Aquece as cordas vocais, exercita a respiração e grita por ajuda. No vasto deserto das falências cotidianas senta-se a velha cega, a sombra muda. Eu caminho até ela, afasto os galhos das árvores secas com as mãos de dedos finos e longos, mil pianos esperam ser tocados, sinfonias inteiras de compositores mortos.
Ela me estende a mão e me convida a sentar no chão gretado, veios de rios há muito esquecidos, leitos de desejo onde muitas vezes me deitei, orgasmo cúmplice de sussurros agudos de entrega desmedida.
Você não cabe mais em si mesmo, diz ela, sábia e indiferente aos meus pedidos de trégua.
Devo renascer mais forte, mais inteiro, mas cru e mais sábio de loucuras tramadas por novas rotas, rumo ao norte do meu corpo, ao centro exato e vertical do meu eixo.
Você deve morrer essas mortes doloridas, chorar essas lágrimas trancadas em caixas de veludo antigo, expelir essas larvas, diz a velha.

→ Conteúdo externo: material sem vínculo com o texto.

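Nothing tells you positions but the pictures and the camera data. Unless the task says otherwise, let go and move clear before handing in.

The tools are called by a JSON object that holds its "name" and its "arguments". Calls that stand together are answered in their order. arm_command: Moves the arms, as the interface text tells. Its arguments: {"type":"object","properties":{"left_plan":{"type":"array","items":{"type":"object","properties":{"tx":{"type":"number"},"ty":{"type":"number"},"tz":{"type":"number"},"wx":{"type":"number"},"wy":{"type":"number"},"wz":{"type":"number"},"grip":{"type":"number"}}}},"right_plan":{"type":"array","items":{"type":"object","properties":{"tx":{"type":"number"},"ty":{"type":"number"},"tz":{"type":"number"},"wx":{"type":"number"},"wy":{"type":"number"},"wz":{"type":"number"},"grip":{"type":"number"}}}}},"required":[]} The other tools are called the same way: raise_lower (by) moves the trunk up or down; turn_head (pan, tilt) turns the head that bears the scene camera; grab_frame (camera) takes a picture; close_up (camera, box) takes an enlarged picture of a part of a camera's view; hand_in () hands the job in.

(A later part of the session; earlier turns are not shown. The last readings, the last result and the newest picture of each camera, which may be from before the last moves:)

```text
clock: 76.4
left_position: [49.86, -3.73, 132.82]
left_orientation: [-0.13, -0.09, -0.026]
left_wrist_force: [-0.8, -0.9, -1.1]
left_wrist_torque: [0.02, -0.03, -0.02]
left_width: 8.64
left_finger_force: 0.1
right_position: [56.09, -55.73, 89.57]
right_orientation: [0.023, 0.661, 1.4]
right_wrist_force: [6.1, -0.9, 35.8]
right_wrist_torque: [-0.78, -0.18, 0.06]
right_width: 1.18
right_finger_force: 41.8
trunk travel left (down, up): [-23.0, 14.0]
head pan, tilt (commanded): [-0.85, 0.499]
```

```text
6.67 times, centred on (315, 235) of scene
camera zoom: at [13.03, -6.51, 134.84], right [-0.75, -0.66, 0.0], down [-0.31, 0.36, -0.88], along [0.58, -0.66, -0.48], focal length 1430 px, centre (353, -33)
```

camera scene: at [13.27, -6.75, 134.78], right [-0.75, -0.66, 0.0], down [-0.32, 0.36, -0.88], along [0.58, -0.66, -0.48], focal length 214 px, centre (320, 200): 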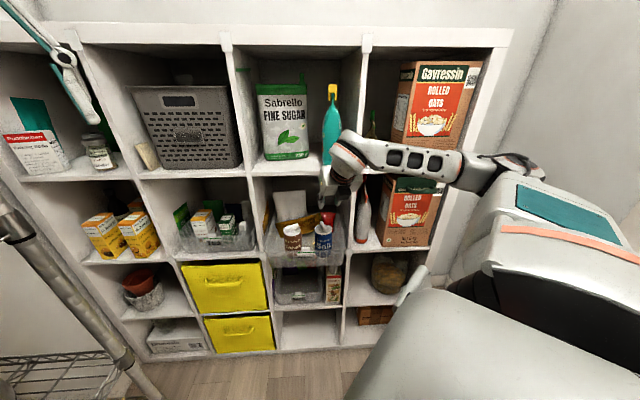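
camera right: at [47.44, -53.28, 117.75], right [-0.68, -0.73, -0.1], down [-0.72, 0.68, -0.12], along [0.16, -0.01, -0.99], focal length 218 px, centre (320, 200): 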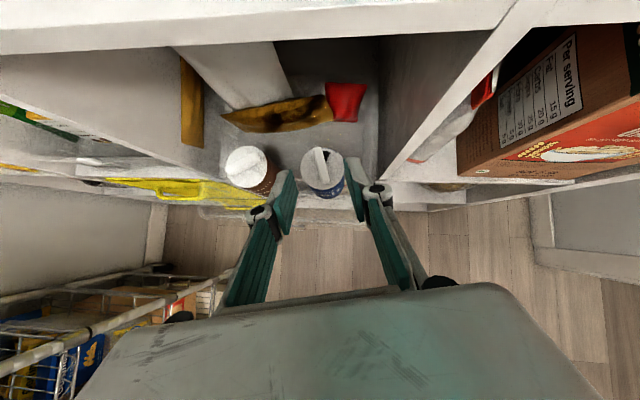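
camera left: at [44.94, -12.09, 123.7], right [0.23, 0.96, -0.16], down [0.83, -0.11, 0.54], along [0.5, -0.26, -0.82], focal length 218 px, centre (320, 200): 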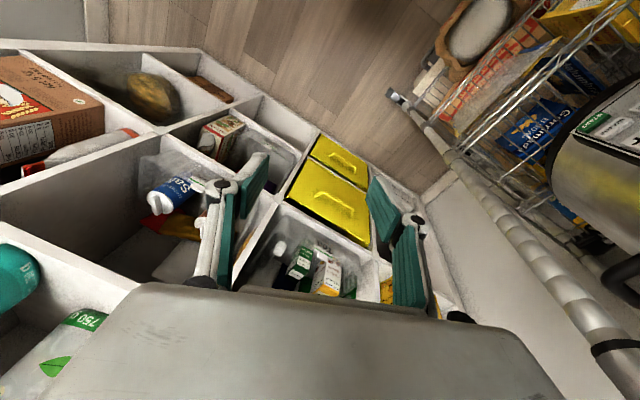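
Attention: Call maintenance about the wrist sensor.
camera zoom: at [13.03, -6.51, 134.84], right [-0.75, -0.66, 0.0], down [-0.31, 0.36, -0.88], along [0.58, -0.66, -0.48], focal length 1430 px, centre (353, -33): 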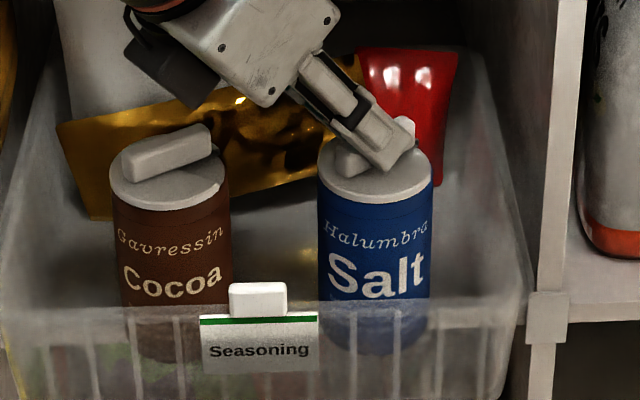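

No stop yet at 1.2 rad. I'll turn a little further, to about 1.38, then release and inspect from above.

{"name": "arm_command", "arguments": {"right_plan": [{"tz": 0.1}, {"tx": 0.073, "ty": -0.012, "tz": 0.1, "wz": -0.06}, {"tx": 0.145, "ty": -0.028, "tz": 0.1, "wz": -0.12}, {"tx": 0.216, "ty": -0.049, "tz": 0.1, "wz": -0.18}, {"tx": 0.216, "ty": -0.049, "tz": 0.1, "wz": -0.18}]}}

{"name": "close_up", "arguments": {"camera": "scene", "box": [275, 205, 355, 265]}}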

O sol queima os meus cabelos, o vento resseca os meus lábios, e, lentamente eu sufoco misérias mortas nas unhas. Pouco a pouco eu me entrego à inevitável escolha de te deixar para trás, para sempre e mais muito mais.
Eu choro e meus sons ecoam na rua. Calma, diz o grande mensageiro de uma estrela que nasce ao lado da lua.
Eu escolhi renascer, mais uma vez, e, dessa vez sob signos, ícones, totalidades diferentes.
Você, tigre pediu calma e me beijou, e me lambeu, e me protegeu.
À sua sombra calma eu cresço e espero o dia em que voltarei a andar, e nesse dia nossas sombras irão se confundir na areia da praia, esse dia logo chega, e vou te ter de novo ao meu lado, e tu vai saber que tudo veio ao nosso encontro, e que a velha cega não assombra na sombra da janela.
Agora eu sei o nome dela, e grito aos quatro ventos, porque ela não existe mais, nem ele pode me atingir aqui no alto das nossas estrelas.
O nome dela eu nunca vou te dizer, nem preciso, ele já foi, seguiu seu caminho para longe de mim, e isso não importa mais.
Agora eu vou sair para a noite que não é mais escura, porque tu me ajudou a botar elas de volta e nós vamos conta-las juntos, mais uma vez.


ps: Este é um dos meus textos antigos q faltava postar!